Tue Mar 19, 2013 3:40 pm
What are the best applications and reasons to purchase various edge profiles... Almost everyone is comfortable with a 50/50 edge, but there are a lot of variations on this sight. Why would one purchase a 70/30 or a 99/1 over a 50/50?
Tue Mar 19, 2013 6:36 pm
Why the Japanese grind asymmetrically is beyond me and I've never found, read, or seen a legitimate reason for them doing so.
Tue Mar 19, 2013 11:33 pm
I thought an asymmetric edge was supposed to be slightly thinner?
Wed Mar 20, 2013 12:07 am
The asymmetry is supposed to get the edge closer to the item being cut for a finer, thinner cut. The Yanagiba is an example of this; the hollow back and the edge close to the hollow back means that the edge is very close to the food being cut. On some Japanese knives, the right side is more strongly ground/convexed and the left side is a bit flatter/shallower ground. This moves the actual edge to the left of the knife blade when looking at the choil. Most people hold the food in their left hand and cut with the right, so the stronger convexing on the right would help slices fall away from the blade. This should let the slices be thinner theoretically but I am not sure if it has practical advantages or not.
Wed Mar 20, 2013 12:40 am
Wed Mar 20, 2013 12:50 am
There is an attatchment you can click on that has a good visual. I think Tim said it well. THEORETICALLY Asymetric edges should start the cut better. But the actual grind of the knife is much more important in how it continues through the product.
Wed Mar 20, 2013 1:04 pm
But that's all speculation. Not that I disagree with it, but it's still speculation.

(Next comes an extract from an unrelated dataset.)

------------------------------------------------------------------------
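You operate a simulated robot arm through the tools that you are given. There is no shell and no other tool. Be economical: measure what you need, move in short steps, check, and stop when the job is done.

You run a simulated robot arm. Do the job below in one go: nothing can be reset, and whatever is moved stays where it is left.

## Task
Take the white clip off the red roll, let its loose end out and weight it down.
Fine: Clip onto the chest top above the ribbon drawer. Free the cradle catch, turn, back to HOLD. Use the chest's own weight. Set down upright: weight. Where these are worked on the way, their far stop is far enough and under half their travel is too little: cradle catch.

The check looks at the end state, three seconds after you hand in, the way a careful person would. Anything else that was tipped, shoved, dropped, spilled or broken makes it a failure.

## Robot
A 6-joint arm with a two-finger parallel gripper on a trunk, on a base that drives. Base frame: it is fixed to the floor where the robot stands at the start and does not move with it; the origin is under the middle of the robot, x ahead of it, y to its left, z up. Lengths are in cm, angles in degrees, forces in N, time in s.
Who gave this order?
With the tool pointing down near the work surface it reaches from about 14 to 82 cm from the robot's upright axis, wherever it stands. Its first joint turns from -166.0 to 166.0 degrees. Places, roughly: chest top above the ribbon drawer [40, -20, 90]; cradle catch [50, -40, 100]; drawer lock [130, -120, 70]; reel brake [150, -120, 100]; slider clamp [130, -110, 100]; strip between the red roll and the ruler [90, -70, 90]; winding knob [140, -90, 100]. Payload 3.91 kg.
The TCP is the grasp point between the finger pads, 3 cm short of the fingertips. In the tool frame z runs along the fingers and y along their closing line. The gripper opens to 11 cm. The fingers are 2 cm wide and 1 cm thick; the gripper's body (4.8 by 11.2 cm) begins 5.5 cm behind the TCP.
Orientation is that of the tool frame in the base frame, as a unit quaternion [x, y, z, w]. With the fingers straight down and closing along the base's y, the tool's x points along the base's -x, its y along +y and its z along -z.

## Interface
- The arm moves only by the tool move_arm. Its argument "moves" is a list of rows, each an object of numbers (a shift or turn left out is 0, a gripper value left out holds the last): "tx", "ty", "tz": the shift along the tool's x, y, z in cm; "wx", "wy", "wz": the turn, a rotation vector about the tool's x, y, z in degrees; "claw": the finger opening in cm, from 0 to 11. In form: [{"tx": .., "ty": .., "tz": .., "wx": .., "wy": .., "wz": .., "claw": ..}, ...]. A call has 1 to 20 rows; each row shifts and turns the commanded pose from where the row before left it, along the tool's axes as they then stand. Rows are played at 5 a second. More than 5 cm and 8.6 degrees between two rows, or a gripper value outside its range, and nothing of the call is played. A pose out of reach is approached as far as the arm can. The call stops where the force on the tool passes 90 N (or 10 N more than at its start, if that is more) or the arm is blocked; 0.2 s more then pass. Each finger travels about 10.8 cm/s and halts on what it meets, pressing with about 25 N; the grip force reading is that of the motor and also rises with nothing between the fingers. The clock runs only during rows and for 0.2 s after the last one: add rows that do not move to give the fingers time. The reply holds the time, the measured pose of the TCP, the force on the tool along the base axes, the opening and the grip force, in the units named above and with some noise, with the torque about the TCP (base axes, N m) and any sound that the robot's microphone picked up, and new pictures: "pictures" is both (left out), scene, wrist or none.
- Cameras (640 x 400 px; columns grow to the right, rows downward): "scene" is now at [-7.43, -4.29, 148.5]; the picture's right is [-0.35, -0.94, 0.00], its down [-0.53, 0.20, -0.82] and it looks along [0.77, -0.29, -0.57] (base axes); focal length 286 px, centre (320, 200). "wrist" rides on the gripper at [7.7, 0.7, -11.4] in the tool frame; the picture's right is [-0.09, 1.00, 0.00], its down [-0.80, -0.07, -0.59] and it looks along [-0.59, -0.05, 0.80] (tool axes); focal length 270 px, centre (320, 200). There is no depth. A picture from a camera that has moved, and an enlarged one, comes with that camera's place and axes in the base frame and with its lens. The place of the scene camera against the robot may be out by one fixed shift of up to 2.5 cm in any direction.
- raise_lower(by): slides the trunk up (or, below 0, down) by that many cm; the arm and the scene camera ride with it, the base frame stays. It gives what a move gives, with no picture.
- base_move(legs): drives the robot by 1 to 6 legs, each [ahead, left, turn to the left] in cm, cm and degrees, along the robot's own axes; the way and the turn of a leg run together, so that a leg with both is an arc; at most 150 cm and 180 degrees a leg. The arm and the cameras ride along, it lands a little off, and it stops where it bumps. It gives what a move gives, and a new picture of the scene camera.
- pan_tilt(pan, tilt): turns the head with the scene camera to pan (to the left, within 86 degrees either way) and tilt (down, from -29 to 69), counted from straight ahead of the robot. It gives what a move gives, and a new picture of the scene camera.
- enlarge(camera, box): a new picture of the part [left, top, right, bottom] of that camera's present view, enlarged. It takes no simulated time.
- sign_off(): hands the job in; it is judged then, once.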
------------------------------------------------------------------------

It is true that in a right hand asymmetrically ground knife, the edge is close to the left side....but why it's done is speculation unless some one has heard from the makers why they do this.
Wed Mar 20, 2013 5:17 pm
I have no answers, but things to think about. How are edges ground on x-acto knives, band saws, scalpels, etc. I'm almost 80% sure I have seen other examples of asymmetry in the grinds of things besides chef knives.
Wed Mar 20, 2013 5:53 pm
That is an awesome question. X-acto and even box cutters are some sharp blades. Anyone know the edge profile on these blades?
Wed Mar 20, 2013 6:06 pm
It depends on the X-acto blade. There are what appear to be 50/50 and some i know that are a flat 90/10 chisel ground type.
The reason these knives are so sharp are because the blade is SOOOOO thin. Much Much thinner than any Laser around. But also too thin for a large blade and disposable because the steel is crappy and meant to be replaced because it doesnt hold an edge. Think Kiwi knives.
The standard scalpel looking blades look to be 50/50 gound with a wide primary bevel and a secondary bevel that is somewhat asymmetrical. This made me look at my box of replacements. After 10-12 examples it looks like any asymmetry is just the inconsistency of the machine ground blades.
Edit: Can you picture yourself sharpening your boxcutter on your high grade waterstones?